Unit 6 Flashcards
What 2 things must you have been given in a question to know you have a binomial distribution?
- n and p.`
What do all binomial distributions have?
- Only two possible results: yes or no.
- Must know the sample size, or number of trials given (n).
- Must know the probability of the number of “yeses” (p)
Sample size =
s
Probability of a yes =
p
The number of yeses =
x
Examples of binomial distributions:
- “You are rolling a fair die”
- “You are tossing a fair coin”
- “You are guessing on a test”
What given formula do you use for binomial distributions?
n choose k.
How can we tell if the random variable X has an approximately normal distribution?
If np is greater or equal to 10, and if n(1-p) is greater than 10.
What can we do if we know X has an approximately normal distribution?
We can change x-scores into z-scores using table A.

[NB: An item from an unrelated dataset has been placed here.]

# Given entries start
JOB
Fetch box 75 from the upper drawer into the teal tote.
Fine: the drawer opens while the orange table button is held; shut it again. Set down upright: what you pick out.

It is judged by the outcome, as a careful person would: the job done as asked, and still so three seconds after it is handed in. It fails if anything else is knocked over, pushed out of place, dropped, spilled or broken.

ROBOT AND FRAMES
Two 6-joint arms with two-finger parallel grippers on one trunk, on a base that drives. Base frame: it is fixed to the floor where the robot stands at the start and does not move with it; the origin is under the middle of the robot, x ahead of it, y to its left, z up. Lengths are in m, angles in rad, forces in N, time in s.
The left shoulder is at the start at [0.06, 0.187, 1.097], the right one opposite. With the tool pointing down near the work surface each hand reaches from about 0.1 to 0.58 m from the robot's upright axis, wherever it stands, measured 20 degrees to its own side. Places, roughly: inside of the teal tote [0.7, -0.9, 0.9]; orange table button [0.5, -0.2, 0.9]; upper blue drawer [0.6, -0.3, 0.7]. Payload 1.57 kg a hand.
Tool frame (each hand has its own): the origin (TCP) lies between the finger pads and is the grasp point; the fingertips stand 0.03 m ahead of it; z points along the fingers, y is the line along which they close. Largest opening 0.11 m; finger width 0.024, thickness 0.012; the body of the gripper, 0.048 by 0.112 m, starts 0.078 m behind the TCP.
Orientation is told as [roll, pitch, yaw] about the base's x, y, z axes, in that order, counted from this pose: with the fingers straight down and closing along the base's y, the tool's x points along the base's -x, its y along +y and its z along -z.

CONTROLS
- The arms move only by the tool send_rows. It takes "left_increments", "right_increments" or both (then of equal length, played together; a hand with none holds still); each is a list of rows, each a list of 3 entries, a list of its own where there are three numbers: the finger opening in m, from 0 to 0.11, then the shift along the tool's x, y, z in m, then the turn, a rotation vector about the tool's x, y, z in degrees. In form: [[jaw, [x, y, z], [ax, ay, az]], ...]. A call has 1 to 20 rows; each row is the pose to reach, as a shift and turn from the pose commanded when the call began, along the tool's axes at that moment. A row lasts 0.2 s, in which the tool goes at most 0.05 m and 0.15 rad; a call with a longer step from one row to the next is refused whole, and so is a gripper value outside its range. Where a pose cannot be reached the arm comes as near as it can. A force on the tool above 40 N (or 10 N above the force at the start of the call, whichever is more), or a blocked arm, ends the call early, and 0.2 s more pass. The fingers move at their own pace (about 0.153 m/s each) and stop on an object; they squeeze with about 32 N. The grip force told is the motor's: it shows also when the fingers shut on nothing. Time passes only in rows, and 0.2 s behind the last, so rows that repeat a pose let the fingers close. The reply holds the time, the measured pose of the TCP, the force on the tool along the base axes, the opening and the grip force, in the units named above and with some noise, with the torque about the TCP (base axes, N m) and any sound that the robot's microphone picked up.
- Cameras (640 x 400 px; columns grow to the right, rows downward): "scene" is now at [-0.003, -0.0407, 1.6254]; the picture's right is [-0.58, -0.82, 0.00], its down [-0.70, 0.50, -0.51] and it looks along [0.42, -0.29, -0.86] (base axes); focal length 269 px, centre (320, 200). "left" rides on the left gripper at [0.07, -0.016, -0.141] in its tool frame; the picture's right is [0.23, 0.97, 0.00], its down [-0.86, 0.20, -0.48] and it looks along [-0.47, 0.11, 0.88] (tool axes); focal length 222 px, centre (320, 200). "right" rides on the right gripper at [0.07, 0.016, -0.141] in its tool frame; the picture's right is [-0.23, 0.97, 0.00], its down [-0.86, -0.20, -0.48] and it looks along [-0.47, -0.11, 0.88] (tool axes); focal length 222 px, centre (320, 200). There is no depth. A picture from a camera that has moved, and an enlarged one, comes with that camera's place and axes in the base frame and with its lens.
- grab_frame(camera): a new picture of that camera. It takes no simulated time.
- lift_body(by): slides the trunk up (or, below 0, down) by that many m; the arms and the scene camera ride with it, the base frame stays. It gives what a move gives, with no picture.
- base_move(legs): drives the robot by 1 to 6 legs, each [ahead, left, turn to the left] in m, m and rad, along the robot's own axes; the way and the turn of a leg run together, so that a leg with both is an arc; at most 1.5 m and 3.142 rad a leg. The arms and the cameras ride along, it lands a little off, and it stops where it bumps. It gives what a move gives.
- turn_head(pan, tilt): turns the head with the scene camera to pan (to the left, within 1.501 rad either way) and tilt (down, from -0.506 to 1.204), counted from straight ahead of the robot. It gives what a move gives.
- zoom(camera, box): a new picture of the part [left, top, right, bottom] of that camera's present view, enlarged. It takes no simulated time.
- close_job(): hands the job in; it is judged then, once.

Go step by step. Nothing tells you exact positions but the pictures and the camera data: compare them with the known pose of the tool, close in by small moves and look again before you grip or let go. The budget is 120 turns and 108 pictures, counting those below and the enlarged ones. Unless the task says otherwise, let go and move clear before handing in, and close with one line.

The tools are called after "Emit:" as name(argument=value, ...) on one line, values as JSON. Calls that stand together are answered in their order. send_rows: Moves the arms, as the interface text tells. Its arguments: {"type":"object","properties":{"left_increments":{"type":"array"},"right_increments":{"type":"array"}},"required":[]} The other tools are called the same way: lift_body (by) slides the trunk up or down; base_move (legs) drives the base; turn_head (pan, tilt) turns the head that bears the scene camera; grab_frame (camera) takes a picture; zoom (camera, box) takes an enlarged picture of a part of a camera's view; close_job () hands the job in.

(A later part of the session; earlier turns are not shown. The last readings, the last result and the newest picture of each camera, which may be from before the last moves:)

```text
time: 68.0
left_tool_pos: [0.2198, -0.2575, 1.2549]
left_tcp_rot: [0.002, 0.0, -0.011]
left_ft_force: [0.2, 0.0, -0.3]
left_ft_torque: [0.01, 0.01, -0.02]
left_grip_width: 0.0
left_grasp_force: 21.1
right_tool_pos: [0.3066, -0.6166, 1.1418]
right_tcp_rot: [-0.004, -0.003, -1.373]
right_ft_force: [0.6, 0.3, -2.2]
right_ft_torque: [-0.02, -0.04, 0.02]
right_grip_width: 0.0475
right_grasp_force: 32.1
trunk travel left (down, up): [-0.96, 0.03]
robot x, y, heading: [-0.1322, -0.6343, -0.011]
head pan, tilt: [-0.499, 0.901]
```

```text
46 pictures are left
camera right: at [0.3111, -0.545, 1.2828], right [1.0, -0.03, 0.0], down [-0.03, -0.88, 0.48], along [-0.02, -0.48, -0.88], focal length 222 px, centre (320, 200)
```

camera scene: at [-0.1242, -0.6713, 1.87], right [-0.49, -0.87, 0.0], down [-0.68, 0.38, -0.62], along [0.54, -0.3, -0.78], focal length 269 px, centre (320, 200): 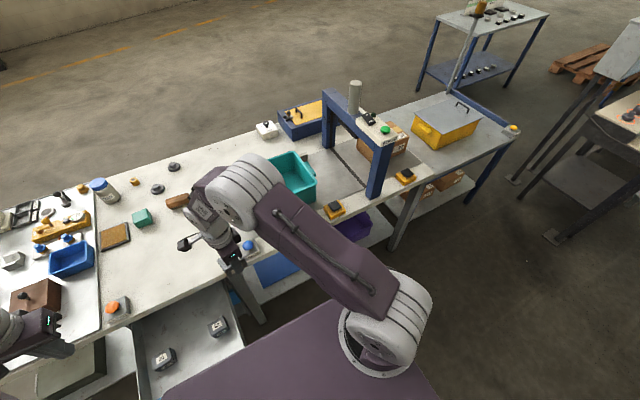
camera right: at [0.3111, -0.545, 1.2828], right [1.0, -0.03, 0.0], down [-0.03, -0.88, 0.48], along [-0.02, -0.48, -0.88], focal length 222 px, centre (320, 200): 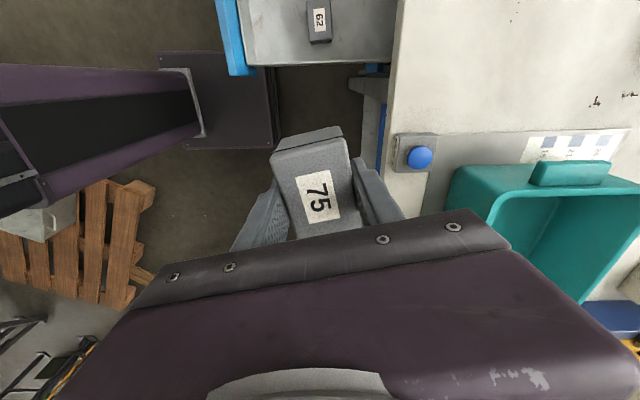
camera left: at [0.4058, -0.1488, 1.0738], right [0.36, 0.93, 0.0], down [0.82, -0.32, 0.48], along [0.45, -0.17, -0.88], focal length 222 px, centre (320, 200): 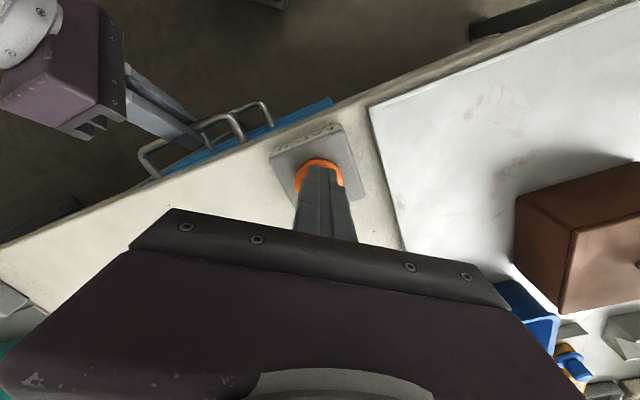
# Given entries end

How do you calculate mean of x in a binomial distribution?
np
How do you calculate standard deviation of x in a binomial distribution?
square root of np(1-p)
How to solve a binomial probability using the normal approximation:
- Find mean (np) and s.d. (square root of np(1-p))
- Draw an x-bell curve entered at the mean and shade the region of interest (The x-values boxed in your sample space)
- Use a standardizing formula to get z (z=x-mean/s.d)
- Use table A to find the probability.
When estimating a SAMPLE proportion, we use p hat, what is the formula to get p hat?
ie. “a random sample of 1000 dentists found 330 use crews toothpaste”
p hat = x/n
As sample size (n) gets larger, the distribution of p hat becomes __________.
More and more bell shaped.
What is the law of large numbers?
The spread of distribution gets narrower as n gets larger.